Diffusion tensor imaging shows mechanism-specific differences in injury pattern and progression in rat models of acute spinal cord injury.
Yung A, Mattucci S, Bohnet B, Liu J, Fournier C, Tetzlaff W, Kozlowski P, Oxland T
We investigate the ability of diffusion tensor imaging (DTI) to distinguish between three experimental rat models of spinal cord injury mechanism - contusion, dislocation, and distraction. Ex vivo DTI scans were performed on cord specimens that were preserved at different time points of the acute injury (3 hr, 24 hr, and 7 days post-injury) across all three injury mechanisms. White matter was classified as abnormal if their DTI metric was substantially different from regional values measured from a set of uninjured controls, thus allowing generation of binary "white matter damage maps" which categorizes each pixel in the DTI image as "normal" or "damaged". Damage classification was most robust using thresholds in the longitudinal diffusivity, which supports previous studies that show that longitudinal diffusivity is the most robust DTI metric in depicting damage in SCI. Furthermore, the spatial damage patterns from all subjects in the same group were consolidated into a "damage occurrence ratio map", which illustrates an average damage shape that characterizes the injury mechanism. Our analysis has yielded a dataset which highlights the differences in injury pattern due to the initial mode of mechanical injury.
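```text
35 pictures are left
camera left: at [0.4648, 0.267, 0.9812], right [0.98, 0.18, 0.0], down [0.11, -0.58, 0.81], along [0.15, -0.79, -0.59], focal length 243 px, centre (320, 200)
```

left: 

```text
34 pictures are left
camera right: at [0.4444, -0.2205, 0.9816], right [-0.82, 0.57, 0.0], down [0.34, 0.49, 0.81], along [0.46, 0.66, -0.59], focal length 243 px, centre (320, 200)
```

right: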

For example, contusion produced an initial injury that emanated radially outward from the central canal, with subsequent damage along the caudal corticospinal tract and rostral gracile fasciculus; dislocation injuries showed a high level of involvement in the lateral and ventral white matter which became less apparent by 7 days post-injury, and distraction injuries were found to be less focal and more distributed rostrocaudally. This work represents a first step in adopting the use of the primary injury mechanism as a clinical prognostic factor in SCI, which may help to inform the trialing of existing neuroprotective treatment candidates, the development of new therapies as well as personalize the management of SCI for the individual patient.